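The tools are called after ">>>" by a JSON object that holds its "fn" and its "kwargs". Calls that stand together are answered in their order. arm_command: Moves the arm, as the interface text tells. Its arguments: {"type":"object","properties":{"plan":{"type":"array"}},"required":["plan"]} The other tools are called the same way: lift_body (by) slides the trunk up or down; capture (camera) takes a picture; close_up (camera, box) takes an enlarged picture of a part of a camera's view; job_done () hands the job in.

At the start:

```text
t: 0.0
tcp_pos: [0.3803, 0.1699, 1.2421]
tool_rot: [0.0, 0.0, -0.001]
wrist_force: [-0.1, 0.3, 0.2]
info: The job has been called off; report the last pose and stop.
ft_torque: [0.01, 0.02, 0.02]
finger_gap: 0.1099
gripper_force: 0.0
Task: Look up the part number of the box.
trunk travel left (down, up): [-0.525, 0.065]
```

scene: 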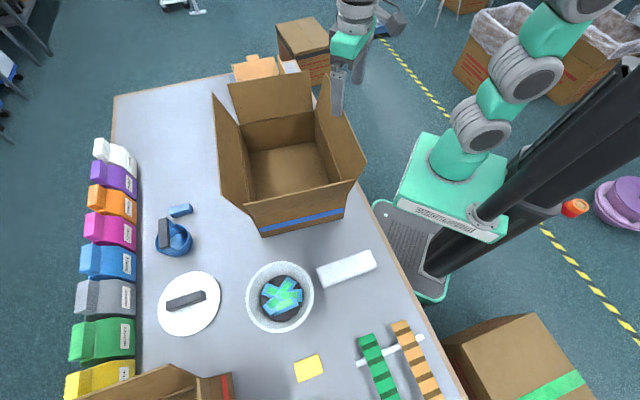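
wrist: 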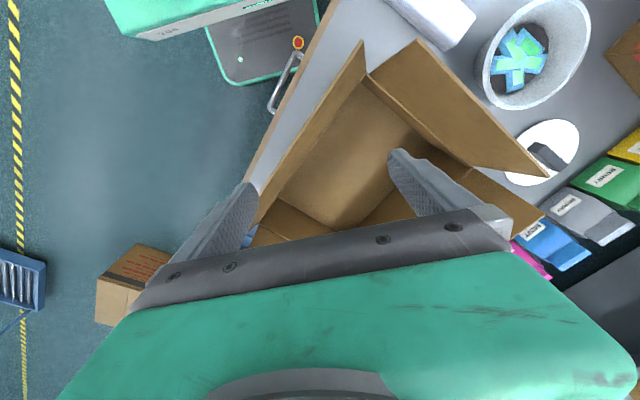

=======

(Written request):
In the listing, find all lines with the string "part" and copy them.

(Written response):
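The tools are called after ">>>" by a JSON object that holds its "fn" and its "kwargs". Calls that stand together are answered in their order. arm_command: Moves the arm, as the interface text tells. Its arguments: {"type":"object","properties":{"plan":{"type":"array"}},"required":["plan"]} The other tools are called the same way: lift_body (by) slides the trunk up or down; capture (camera) takes a picture; close_up (camera, box) takes an enlarged picture of a part of a camera's view; job_done () hands the job in.
Task: Look up the part number of the box.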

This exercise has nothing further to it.